Думается, что наша программа решила эту задачу. И нас нисколько не смущает вопрос товарища Икса: как быть, если крестьянские комитеты потребуют не отрезков, а всей земли? Мы сами требуем всей земли, только, конечно, не «в целях устранения остатков крепостного порядка» (каковыми целями ограничивается аграрная часть нашей программы), а в целях социалистического переворота. И мы всегда и при всяких обстоятельствах неустанно указываем и будем указывать «деревенской бедноте» именно эту цель. Нет более грубой ошибки, как думать, что социал-демократ может идти в деревню только с аграрной частью своей программы, что социал-демократ может хотя бы на минуту свернуть свое социалистическое знамя. Если же требование всей земли будет требованием национализации или перехода земли к современному хозяйственному крестьянству, то мы оценим это требование с точки зрения интересов пролетариата, приняв во внимание все обстоятельства дела; мы не можем наперед сказать, напр., выступит ли наше хозяйственное крестьянство, когда революция пробудит его к политической жизни, в качестве демократически-революционной партии или в качестве партии порядка.

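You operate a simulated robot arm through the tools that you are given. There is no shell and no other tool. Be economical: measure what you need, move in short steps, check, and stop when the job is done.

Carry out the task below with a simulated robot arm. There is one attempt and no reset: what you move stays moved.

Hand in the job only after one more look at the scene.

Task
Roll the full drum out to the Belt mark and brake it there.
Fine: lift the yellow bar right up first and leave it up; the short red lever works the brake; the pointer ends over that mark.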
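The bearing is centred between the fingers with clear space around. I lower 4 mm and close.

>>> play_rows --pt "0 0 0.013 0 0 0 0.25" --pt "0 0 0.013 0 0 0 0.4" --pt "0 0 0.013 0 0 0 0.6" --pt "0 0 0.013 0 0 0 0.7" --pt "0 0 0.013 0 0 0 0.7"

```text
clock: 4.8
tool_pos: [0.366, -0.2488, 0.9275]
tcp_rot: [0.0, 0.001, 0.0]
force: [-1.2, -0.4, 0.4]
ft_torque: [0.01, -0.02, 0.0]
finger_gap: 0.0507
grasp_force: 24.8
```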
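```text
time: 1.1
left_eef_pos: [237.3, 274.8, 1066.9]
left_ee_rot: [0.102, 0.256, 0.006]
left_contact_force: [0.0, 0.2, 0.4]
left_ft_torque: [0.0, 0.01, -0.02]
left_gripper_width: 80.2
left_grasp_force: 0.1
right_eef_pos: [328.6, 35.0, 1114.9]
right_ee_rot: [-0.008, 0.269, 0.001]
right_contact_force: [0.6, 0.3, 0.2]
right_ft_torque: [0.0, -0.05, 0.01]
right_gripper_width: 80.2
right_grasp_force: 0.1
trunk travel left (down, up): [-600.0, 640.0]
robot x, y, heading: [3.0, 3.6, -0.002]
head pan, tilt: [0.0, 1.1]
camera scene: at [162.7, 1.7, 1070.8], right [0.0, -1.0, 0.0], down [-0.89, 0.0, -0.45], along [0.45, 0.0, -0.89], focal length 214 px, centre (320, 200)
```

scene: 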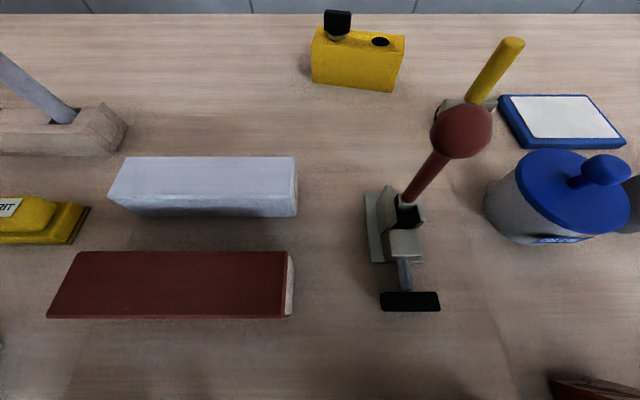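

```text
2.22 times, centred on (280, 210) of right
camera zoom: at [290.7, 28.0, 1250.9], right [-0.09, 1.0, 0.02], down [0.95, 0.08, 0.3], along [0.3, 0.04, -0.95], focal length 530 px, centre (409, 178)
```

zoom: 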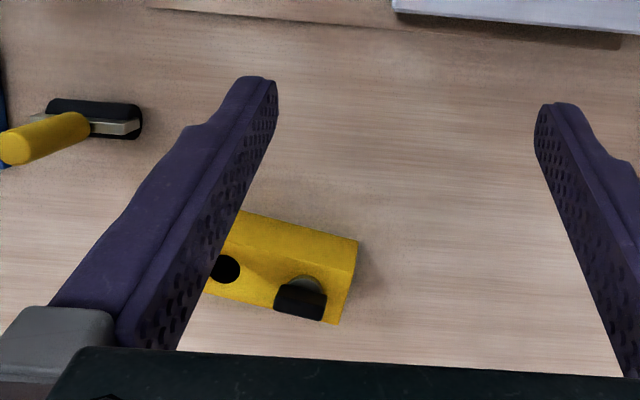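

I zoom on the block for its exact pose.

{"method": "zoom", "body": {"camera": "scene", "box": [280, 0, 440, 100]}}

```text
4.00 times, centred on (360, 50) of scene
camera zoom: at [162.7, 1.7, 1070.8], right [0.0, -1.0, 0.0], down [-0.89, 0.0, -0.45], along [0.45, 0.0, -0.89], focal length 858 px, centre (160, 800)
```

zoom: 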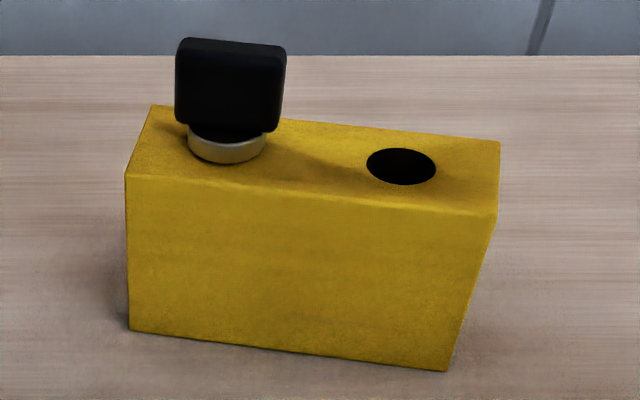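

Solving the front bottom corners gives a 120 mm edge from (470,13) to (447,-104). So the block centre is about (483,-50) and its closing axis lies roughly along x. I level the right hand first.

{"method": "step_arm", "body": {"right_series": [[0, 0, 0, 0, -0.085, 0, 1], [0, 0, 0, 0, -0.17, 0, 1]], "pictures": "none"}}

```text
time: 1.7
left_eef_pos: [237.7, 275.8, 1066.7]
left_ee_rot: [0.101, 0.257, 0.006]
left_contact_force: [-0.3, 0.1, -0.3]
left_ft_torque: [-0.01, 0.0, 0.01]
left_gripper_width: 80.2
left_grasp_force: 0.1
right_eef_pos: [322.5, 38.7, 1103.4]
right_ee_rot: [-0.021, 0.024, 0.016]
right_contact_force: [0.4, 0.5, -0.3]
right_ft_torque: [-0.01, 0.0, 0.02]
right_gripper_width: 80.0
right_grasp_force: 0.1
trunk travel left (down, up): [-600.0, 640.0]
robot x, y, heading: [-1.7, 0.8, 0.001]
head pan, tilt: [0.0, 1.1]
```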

Мы должны так составить свою программу, чтобы быть готовыми и к самому худшему, а осуществление лучших комбинаций только облегчит нашу работу и даст ей новый толчок.
Нам остается еще, по данному вопросу, остановиться на следующем рассуждении товарища Икса. «На это, – пишет он по поводу своего положения, что наделение отрезками упрочит продовольственную аренду, – на это может быть возражение, что наделение отрезками имеет значение, как средство уничтожить кабальные формы аренды этих отрезков, а не увеличение и упрочение мелкого продовольственного хозяйства. Однако не трудно заметить, что в этом возражении есть логическое противоречие. Наделение клочками земли есть наделение землей в недостаточном количестве для ведения прогрессирующего хозяйства и достаточное для упрочения продовольственного арендующего хозяйства. Следовательно, наделением недостаточным количеством земли продовольственное хозяйство делается прочнее. Но уничтожаются ли этим кабальные формы аренды, – это нужно еще доказать. Мы доказывали, что они упрочиваются, так как увеличат число мелких собственников – конкурентов при аренде помещичьей земли».
Мы выписали целиком все это рассуждение тов. Икса, чтобы читателю легче было судить, где заключается действительное «логическое противоречие». По общему правилу, крестьяне сейчас пользуются отрезками на условиях крепостнической кабалы. По возвращении отрезков они будут пользоваться ими как свободные собственники. Неужели «нужно еще доказать», что это возвращение уничтожит крепостническую кабалу посредством этих отрезков? Речь идет об особых участках земли, создавших уже особую форму кабалы, а автор ставит на место этого частного понятия общую категорию «недостаточного количества земли»! Это значит перепрыгнуть через вопрос. Это значит предположить, что отрезки в настоящее время не порождают никакой особой кабалы: тогда действительно возвращение их было бы просто «наделением недостаточным количеством земли», тогда действительно мы не могли бы стоять за эту меру. Но всякий прекрасно видит, что это не так. Далее. Автор напрасно смешивает крепостническую кабалу (отработочную систему хозяйства), порождаемую отрезками, с продовольственной арендой, с арендой из нужды вообще. Эта последняя аренда существует во всех европейских странах: при капиталистическом хозяйстве везде и всегда конкуренция мелких собственников и мелких арендаторов вздувает продажные и арендные цены на землю до «кабальных» размеров. Этого рода кабалы нам не избыть никак[54], покуда мы не избавимся от капитализма. Но разве же это – возражение против особых мер борьбы с особыми, чисто русскими, видами кабалы? Тов. Икс рассуждает так, как если бы он возражал против сокращения рабочего дня ссылкой на увеличение интенсивности труда вследствие такого сокращения. Сокращение рабочего дня есть частичная реформа, уничтожающая только один из видов кабалы, именно кабалу посредством удлинения работы. Другие виды кабалы, напр., кабала посредством «подгоняния» рабочих этой реформой не устраняется, а все вообще виды кабалы никакими реформами на почве капитализма не могут быть устранены.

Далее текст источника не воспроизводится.